The Old School House is a Grade II listed building in the Cornwall local planning authority area, England. First listed on 12 March 1986. House. 6 related planning applications.
The Old School House
- WRENN ID
- lunar-roof-marsh
- Grade
- II
- Local Planning Authority
- Cornwall
- Country
- England
- Date first listed
- 12 March 1986
- Type
- House
- Source
- Historic England listing
Description
The Old School House is a late 18th to early 19th century schoolhouse, later converted into a private house, with alterations made in the mid-19th century. It is constructed with a stucco front and painted rubble elsewhere, featuring slate sills and a hipped dry Delabole slate roof to the front, with a parallel hipped roof over the rear portion of the original house.
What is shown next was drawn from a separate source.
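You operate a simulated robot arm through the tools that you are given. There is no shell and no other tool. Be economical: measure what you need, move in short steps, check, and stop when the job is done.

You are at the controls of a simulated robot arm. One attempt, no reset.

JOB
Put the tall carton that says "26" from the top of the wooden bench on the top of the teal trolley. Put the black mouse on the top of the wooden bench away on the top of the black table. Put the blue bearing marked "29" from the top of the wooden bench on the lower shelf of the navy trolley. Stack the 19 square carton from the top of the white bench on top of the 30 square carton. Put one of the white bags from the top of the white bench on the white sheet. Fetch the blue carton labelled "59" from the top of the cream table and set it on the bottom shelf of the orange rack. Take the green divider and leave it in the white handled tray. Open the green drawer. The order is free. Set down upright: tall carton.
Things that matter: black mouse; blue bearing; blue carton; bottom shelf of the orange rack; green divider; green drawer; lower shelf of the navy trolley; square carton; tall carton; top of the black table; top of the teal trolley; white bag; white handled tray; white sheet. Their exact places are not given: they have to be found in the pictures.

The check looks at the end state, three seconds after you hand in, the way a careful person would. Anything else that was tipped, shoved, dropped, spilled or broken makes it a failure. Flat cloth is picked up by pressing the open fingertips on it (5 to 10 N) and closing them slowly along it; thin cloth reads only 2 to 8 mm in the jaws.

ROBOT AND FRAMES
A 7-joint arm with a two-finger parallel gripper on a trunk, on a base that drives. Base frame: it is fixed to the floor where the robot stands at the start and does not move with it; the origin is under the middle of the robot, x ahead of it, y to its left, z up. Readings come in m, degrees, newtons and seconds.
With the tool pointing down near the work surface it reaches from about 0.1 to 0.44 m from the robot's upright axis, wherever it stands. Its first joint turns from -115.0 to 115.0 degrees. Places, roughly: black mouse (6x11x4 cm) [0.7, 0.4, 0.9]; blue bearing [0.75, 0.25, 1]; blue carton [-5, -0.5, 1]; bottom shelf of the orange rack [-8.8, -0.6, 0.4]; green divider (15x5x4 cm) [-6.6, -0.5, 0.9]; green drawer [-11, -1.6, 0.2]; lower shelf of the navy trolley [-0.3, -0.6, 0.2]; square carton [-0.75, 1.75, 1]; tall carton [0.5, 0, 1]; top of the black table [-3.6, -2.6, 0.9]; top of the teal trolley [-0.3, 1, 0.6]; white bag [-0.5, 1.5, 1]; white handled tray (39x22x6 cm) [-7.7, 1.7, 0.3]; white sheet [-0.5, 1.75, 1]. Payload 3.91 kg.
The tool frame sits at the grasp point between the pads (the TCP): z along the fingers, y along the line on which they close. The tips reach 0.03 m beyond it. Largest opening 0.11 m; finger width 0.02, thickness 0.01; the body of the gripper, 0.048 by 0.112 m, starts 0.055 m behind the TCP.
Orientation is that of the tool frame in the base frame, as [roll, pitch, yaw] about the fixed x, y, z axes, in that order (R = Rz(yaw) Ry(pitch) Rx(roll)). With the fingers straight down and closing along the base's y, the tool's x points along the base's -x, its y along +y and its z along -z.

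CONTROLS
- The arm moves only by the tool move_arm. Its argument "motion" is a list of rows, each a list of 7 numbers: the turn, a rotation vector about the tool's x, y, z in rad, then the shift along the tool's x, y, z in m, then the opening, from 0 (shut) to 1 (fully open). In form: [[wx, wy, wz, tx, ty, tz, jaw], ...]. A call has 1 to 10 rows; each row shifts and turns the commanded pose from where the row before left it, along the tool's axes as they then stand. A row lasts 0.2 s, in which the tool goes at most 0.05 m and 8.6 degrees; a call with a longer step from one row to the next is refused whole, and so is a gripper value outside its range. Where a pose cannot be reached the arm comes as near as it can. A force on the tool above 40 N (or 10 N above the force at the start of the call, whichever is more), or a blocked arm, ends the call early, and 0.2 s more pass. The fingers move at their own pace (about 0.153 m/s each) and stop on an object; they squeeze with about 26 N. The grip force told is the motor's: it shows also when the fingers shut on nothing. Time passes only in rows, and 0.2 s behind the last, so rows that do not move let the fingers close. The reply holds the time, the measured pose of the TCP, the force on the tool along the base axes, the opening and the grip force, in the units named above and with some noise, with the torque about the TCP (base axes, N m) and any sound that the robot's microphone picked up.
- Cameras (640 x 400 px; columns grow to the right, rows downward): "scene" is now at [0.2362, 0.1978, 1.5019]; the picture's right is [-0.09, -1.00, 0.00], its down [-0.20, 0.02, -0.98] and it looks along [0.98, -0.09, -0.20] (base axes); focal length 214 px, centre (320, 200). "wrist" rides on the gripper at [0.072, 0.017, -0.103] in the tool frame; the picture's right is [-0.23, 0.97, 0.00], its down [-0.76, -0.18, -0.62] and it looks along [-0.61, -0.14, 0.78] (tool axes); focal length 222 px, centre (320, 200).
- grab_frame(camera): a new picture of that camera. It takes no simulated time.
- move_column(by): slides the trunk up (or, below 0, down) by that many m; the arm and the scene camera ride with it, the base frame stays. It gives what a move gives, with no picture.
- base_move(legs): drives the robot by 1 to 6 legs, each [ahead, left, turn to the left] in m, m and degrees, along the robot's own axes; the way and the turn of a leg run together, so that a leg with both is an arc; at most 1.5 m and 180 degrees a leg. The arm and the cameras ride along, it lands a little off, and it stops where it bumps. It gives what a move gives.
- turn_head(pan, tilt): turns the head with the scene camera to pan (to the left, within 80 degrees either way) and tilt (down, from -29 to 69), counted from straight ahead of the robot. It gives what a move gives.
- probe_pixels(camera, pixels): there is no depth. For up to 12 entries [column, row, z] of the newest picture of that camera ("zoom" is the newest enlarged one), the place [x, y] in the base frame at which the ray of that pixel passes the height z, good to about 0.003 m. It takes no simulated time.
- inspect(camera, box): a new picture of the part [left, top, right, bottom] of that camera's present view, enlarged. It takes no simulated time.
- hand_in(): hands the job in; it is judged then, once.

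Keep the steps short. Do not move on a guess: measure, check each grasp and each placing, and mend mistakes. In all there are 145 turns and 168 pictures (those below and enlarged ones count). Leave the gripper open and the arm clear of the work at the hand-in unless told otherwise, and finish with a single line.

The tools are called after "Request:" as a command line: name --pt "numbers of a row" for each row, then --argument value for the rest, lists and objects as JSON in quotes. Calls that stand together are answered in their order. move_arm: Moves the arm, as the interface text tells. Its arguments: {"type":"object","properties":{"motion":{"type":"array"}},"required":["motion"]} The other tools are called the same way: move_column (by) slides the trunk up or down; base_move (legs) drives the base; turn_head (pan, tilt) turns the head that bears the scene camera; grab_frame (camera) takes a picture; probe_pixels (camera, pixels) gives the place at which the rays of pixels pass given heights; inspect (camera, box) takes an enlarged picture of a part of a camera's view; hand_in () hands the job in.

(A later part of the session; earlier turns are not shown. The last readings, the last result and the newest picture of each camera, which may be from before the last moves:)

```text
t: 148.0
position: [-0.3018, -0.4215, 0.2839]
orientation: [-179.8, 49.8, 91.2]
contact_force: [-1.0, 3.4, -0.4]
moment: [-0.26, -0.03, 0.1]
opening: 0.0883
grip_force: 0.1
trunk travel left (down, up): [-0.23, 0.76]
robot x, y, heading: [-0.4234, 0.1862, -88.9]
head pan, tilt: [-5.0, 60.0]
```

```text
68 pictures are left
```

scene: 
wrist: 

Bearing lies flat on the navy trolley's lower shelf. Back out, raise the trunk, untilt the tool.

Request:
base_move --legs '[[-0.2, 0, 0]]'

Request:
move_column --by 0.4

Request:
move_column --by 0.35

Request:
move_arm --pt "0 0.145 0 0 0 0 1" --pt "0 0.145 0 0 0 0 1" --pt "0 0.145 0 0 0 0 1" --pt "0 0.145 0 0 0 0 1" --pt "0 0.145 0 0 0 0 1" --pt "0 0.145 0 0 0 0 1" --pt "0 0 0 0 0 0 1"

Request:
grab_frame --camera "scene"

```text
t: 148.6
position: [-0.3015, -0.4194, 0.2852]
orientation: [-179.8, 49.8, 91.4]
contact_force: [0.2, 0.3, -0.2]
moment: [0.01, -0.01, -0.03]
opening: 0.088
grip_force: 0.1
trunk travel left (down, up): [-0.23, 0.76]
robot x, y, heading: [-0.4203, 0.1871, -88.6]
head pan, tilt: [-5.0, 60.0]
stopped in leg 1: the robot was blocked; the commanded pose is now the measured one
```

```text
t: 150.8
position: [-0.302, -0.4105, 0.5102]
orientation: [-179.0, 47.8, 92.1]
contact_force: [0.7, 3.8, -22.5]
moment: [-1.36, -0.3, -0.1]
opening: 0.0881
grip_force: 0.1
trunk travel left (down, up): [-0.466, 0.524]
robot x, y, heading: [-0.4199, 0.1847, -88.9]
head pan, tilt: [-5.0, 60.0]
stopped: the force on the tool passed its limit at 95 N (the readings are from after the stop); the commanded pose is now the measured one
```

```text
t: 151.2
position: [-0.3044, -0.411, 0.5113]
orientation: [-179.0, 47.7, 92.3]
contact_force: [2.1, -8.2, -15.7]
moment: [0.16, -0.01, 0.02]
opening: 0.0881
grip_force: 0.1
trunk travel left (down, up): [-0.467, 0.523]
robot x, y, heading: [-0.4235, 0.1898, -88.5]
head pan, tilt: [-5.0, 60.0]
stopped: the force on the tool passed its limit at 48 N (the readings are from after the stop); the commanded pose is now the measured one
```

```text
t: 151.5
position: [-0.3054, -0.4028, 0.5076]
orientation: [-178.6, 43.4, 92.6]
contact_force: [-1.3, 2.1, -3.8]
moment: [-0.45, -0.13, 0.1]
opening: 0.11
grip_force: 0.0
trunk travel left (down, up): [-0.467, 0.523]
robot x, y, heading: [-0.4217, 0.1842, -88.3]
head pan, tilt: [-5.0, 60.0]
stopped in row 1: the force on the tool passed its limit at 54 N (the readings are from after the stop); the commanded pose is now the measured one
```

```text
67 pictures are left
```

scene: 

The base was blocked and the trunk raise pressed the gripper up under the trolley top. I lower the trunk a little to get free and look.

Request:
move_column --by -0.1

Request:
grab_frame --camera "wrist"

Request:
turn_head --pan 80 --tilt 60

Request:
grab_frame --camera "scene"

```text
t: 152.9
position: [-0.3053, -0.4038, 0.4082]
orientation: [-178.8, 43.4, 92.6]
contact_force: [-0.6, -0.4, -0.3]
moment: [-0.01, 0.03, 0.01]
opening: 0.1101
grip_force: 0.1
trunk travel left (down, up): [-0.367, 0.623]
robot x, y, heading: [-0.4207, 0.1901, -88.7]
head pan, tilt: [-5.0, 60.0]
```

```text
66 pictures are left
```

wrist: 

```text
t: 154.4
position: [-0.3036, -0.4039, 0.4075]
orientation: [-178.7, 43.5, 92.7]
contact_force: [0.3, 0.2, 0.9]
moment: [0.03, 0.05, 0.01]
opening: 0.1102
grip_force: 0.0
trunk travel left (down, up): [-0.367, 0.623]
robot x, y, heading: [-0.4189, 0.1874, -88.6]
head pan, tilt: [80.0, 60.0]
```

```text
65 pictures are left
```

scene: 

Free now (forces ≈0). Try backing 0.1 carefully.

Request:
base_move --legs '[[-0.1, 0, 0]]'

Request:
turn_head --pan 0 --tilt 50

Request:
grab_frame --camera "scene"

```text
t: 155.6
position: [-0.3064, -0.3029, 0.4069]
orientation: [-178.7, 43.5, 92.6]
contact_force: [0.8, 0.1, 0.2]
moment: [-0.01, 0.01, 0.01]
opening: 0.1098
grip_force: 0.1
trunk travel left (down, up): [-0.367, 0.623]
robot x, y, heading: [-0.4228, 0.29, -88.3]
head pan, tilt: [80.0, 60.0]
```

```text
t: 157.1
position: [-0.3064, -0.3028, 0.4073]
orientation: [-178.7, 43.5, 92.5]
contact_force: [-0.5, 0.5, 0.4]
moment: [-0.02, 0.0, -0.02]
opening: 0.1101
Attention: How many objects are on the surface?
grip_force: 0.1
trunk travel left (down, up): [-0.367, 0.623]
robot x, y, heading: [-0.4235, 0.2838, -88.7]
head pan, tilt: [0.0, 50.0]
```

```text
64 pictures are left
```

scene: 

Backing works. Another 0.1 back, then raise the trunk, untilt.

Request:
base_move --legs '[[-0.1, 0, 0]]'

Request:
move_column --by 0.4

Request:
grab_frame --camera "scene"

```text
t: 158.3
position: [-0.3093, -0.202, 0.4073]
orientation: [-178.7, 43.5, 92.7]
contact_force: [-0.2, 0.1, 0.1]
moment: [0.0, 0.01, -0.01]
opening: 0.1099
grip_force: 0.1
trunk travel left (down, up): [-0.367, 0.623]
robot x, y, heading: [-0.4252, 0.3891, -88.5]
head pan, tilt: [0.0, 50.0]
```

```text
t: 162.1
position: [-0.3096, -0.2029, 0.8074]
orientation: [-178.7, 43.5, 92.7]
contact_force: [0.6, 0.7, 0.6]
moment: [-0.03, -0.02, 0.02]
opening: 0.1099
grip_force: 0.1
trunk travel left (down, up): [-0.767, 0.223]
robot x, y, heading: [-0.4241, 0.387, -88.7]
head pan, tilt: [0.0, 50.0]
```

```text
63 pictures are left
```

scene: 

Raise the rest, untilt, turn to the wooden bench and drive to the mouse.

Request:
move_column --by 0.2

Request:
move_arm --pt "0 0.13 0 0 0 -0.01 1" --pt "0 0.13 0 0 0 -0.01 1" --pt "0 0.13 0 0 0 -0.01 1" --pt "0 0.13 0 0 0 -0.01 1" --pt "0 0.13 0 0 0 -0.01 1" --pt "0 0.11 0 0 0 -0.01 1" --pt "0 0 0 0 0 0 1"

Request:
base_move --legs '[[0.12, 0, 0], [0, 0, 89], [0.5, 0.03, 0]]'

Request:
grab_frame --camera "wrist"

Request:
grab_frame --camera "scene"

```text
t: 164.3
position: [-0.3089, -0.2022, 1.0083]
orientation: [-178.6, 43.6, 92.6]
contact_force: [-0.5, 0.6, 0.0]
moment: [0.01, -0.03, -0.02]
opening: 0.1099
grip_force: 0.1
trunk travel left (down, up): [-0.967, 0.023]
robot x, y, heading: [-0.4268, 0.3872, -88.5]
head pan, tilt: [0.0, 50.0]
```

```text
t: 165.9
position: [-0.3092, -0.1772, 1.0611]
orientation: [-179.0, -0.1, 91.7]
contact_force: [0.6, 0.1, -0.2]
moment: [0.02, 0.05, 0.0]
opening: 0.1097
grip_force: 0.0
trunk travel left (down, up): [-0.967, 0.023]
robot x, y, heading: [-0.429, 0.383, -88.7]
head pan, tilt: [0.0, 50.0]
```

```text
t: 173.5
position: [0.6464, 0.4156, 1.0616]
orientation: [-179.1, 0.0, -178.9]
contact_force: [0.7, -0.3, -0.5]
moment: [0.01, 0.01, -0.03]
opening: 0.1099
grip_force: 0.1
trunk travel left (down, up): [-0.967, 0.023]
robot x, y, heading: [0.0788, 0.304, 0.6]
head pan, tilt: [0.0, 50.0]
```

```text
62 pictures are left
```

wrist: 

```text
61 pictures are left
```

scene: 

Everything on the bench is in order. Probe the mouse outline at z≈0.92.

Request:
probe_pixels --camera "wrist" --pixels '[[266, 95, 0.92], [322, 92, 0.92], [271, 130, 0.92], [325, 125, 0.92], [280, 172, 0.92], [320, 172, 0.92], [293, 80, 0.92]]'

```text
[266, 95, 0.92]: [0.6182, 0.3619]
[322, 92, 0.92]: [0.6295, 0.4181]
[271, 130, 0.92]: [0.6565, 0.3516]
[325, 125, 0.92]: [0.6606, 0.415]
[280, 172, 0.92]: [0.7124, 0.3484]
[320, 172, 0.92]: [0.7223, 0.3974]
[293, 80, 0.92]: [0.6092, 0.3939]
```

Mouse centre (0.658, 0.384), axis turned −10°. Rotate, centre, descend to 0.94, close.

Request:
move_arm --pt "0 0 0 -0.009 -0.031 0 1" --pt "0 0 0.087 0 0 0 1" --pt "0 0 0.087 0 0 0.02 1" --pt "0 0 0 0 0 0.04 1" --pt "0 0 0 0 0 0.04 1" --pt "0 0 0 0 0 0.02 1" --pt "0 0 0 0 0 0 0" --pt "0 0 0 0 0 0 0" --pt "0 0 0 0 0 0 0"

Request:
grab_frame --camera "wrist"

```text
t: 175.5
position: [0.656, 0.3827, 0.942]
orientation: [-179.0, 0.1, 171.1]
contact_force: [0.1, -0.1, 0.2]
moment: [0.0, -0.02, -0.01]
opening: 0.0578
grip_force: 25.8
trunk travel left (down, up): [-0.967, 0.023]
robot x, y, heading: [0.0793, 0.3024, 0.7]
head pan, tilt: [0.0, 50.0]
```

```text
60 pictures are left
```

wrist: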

Painted brick chimneys rise from the side walls. The building follows a double-depth plan, consisting of two equal reception rooms flanking a central passage that leads to a central stairwell. This passage separates the rear rooms, which were originally reception spaces. It is two stories high and presents a symmetrical two-window frontage to the southeast. The central doorway is accessed via a 20th-century door and a 19th-century cast iron trellis porch with a round-arched doorway and decorative trelliswork, likely manufactured at the nearby Perran Foundry. A half-dormerheaded niche sits above the porch. Original 16-pane hornless sash windows are present on the front elevation. The rear elevation, originally the front, is symmetrical, with three windows, each featuring bracket-moulded keystones over shallow arched openings. A large 20th-century lean-to porch now occupies the front of the central doorway, and a window above has coloured marginal panes. The remaining rear windows are mostly four-pane sashes, with a 20th-century window on the ground floor to the left. The interior retains much of the original 19th-century carpentry and joinery. Reportedly used as a small school in the 19th century until the construction of a nearby Board School in 1876, the building was evidently an important local feature. Further research is recommended to determine its full historical significance.